Announcing the perpetrator of the most recent mass shooting, the police chief of Virginia Beach said pointedly: “I'm only going to mention his name once.” It's been gratifying to note other news commentators following his lead.

This restraint fulfills an ancient and ancestral urge: why reward ill-wreakers with fame?

Case in point: the Troll-in-Chief. We've got a geis in place against mentioning his name at our coven meetings, and I note that, even at other times, we do the same. I've noticed the same practice among other Lefties.

To speak the name gives life, said the people of ancient Egypt. To this end, they spoke of You-Know-Who—the heretic pharaoh—not by name, but as the Criminal of Akhetaten.

Why give life to the undeserving?

The ancestors were driven to deeds of heroism to make their names live after them. As for those who do the opposite, let their names die with them.

"The dead are pleased when their names are remembered," say the Kalasha, the only remaining Indo-European-speaking people who have practiced their traditional religion without interruption since antiquity. The bale-workers, let us deservedly forget.

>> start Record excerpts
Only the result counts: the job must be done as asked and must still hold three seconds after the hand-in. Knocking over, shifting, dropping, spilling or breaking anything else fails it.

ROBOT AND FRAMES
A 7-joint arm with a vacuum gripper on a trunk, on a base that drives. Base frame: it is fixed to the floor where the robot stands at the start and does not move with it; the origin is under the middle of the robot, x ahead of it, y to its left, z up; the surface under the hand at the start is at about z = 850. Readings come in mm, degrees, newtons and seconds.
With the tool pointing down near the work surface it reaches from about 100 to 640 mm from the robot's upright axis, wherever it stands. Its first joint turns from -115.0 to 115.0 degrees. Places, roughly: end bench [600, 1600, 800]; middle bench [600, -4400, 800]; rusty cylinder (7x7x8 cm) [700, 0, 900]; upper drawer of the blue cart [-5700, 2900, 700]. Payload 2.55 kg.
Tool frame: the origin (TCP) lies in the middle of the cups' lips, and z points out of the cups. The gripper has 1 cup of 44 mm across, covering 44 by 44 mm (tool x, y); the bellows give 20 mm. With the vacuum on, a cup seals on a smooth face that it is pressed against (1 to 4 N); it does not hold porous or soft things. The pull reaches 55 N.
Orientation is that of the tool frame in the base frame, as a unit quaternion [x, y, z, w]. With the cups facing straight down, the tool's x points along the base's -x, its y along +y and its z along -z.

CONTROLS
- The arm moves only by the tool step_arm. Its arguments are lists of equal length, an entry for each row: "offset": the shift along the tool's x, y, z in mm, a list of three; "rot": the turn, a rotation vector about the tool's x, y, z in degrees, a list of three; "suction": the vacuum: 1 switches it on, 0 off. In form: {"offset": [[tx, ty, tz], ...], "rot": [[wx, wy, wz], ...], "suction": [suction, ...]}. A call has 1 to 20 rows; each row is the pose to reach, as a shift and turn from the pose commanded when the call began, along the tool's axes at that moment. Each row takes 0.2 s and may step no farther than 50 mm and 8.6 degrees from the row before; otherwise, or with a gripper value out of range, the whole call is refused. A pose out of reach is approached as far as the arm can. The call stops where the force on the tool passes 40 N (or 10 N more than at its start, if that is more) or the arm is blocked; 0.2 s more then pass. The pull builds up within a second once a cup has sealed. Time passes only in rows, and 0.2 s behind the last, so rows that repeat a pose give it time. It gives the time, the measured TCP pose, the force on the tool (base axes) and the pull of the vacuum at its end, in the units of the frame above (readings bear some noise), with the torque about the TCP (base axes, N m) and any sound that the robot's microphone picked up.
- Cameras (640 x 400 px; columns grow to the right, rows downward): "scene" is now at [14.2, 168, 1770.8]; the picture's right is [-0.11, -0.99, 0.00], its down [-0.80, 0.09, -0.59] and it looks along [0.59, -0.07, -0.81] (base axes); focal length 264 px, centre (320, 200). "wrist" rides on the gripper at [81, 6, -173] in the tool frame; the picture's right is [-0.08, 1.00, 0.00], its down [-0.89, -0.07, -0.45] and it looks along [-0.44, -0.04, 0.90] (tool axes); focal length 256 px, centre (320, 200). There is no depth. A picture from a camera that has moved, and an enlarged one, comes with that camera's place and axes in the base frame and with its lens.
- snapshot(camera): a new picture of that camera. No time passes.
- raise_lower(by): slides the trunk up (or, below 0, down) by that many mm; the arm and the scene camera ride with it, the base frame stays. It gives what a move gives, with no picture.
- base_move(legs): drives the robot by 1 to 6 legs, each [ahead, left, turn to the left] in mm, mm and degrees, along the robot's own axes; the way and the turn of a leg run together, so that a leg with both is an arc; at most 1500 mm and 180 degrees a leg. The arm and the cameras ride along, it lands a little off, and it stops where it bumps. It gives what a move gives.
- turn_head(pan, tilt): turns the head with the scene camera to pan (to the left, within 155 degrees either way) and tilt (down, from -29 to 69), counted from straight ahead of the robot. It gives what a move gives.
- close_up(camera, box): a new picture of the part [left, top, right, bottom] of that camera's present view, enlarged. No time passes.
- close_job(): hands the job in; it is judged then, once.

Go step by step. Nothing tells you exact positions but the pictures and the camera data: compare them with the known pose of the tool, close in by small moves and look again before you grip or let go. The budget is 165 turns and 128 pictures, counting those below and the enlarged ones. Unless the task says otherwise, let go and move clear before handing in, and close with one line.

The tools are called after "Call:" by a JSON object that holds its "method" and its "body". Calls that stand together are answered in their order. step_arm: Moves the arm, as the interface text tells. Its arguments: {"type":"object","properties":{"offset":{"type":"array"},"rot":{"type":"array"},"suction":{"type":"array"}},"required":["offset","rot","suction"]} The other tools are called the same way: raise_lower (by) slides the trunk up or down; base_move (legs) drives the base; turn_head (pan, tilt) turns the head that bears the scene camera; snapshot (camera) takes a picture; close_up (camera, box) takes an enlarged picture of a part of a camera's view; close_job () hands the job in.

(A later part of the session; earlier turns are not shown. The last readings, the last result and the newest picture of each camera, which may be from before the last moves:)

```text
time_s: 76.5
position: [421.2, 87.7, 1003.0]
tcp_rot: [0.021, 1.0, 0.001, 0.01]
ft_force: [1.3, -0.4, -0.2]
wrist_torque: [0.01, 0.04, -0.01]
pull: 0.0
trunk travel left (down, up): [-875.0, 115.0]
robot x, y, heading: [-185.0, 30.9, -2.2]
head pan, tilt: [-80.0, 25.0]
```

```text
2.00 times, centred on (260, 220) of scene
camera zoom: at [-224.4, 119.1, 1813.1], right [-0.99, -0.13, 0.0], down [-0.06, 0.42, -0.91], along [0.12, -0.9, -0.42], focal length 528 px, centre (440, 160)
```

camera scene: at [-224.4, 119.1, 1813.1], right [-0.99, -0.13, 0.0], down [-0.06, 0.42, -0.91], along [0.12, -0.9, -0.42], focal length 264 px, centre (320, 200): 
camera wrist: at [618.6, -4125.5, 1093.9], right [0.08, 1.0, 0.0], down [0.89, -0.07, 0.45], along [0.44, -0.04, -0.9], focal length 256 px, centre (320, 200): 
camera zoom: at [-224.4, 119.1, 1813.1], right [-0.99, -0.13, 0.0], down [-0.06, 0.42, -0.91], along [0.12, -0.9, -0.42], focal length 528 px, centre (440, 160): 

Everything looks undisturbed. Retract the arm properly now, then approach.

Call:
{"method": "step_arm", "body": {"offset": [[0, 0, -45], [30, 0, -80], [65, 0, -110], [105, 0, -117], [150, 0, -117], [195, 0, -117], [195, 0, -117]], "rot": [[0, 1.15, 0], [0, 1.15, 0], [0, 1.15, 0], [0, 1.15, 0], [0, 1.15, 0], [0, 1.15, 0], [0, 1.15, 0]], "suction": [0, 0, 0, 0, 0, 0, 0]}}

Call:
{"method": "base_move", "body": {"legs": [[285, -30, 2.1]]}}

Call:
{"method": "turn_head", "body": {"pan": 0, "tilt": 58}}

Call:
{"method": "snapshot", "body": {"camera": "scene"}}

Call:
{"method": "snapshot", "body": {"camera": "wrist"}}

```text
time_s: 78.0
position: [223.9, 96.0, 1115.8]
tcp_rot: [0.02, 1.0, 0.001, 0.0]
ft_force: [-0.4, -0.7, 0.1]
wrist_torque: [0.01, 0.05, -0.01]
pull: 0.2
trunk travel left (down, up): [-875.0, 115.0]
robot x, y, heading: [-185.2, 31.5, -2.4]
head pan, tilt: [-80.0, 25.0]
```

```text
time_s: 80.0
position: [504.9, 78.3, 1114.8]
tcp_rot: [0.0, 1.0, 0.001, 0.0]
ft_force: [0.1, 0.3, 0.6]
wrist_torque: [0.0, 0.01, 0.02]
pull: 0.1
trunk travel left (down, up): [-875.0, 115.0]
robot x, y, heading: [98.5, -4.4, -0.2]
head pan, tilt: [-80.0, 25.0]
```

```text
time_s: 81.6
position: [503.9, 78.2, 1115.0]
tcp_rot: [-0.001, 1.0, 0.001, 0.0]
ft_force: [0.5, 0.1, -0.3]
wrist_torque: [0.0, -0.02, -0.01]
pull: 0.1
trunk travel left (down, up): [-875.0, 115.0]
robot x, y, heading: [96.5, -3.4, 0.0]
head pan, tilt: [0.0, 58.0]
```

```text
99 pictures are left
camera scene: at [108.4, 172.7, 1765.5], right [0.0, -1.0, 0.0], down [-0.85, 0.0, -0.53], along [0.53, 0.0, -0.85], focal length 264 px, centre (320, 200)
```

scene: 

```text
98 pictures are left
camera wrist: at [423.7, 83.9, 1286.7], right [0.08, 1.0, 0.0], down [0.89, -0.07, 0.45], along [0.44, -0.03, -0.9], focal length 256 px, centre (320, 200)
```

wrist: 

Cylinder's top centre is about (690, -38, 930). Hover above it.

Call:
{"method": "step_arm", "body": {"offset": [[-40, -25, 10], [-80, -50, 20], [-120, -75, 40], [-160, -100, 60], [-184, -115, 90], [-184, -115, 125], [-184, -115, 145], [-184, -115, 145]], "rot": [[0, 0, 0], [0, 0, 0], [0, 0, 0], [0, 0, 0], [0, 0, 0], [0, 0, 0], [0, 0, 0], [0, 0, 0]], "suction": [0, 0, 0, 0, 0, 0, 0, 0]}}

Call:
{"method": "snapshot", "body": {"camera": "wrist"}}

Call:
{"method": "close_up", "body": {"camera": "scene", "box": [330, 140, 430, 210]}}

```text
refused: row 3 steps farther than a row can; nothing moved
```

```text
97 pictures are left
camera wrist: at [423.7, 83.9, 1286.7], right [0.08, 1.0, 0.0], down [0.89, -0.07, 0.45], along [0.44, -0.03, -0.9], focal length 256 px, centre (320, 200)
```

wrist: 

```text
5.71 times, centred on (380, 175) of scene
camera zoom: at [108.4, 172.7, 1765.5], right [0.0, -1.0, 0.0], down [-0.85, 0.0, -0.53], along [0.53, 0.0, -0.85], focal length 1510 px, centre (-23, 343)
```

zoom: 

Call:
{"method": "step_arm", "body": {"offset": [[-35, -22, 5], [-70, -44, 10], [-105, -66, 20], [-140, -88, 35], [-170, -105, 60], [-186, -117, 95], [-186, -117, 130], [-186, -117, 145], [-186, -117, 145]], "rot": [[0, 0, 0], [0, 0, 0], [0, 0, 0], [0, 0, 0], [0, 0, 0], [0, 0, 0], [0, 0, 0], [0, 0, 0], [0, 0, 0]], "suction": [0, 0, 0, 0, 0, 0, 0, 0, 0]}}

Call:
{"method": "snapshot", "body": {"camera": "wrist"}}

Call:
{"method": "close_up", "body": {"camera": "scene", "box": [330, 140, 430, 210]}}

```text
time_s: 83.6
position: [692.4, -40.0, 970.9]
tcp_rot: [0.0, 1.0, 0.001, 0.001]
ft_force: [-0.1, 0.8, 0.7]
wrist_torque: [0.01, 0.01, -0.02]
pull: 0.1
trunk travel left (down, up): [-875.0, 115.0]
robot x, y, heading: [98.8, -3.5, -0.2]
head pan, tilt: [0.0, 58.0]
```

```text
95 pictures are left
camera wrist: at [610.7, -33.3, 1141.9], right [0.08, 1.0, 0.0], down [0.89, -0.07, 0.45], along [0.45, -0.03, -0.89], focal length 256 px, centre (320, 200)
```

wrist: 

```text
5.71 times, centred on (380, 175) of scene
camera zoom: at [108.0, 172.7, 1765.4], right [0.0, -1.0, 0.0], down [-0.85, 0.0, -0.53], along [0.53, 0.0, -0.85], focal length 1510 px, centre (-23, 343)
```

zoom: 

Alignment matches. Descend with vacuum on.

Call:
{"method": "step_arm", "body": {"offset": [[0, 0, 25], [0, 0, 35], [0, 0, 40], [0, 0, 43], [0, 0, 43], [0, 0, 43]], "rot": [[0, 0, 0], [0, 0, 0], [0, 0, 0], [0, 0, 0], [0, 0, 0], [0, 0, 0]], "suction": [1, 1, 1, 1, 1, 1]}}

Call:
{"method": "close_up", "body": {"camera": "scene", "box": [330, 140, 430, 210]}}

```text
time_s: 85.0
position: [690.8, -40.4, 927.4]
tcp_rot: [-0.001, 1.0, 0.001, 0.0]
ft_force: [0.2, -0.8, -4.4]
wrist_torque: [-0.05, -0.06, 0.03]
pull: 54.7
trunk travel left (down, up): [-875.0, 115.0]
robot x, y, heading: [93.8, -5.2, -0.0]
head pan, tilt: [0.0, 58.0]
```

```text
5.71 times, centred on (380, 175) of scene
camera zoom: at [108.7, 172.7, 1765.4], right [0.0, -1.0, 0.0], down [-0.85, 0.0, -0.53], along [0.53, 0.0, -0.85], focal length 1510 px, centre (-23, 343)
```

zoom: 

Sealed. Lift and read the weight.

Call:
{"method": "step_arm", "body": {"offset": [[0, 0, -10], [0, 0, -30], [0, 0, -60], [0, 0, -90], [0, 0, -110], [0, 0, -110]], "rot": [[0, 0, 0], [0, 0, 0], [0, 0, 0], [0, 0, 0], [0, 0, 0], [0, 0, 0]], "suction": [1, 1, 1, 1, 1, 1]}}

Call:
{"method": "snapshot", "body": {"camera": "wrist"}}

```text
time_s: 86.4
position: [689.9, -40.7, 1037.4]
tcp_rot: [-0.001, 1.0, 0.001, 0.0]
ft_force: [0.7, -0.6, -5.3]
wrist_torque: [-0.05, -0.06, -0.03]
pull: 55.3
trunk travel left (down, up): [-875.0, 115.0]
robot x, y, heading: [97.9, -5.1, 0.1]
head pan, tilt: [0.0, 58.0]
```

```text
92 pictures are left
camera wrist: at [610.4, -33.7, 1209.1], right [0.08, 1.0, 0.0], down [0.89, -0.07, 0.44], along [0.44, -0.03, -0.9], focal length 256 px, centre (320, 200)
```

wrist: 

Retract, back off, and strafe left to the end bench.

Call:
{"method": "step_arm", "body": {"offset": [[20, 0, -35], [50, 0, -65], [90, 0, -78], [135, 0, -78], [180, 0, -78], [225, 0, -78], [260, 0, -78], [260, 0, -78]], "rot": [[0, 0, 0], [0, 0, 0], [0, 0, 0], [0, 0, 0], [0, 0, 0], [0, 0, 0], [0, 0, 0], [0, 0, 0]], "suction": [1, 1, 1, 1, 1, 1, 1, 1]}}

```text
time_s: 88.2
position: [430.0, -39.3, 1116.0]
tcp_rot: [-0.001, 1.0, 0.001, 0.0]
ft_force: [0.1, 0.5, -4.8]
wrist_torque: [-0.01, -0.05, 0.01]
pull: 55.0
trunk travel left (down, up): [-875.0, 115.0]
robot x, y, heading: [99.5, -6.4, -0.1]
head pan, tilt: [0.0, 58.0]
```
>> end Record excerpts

On the day that Alexander the Great was born, the most beautiful temple in the world—the temple of Artemis at Ephesos—was destroyed by a massive fire. When they caught the arsonist, they asked, unbelieving, “Why did you do it?”

“I wanted my name to live forever,” he replied.

“Fine,” said the priests. “No one will ever mention your name again.”

To this day, we don't know for sure what it was.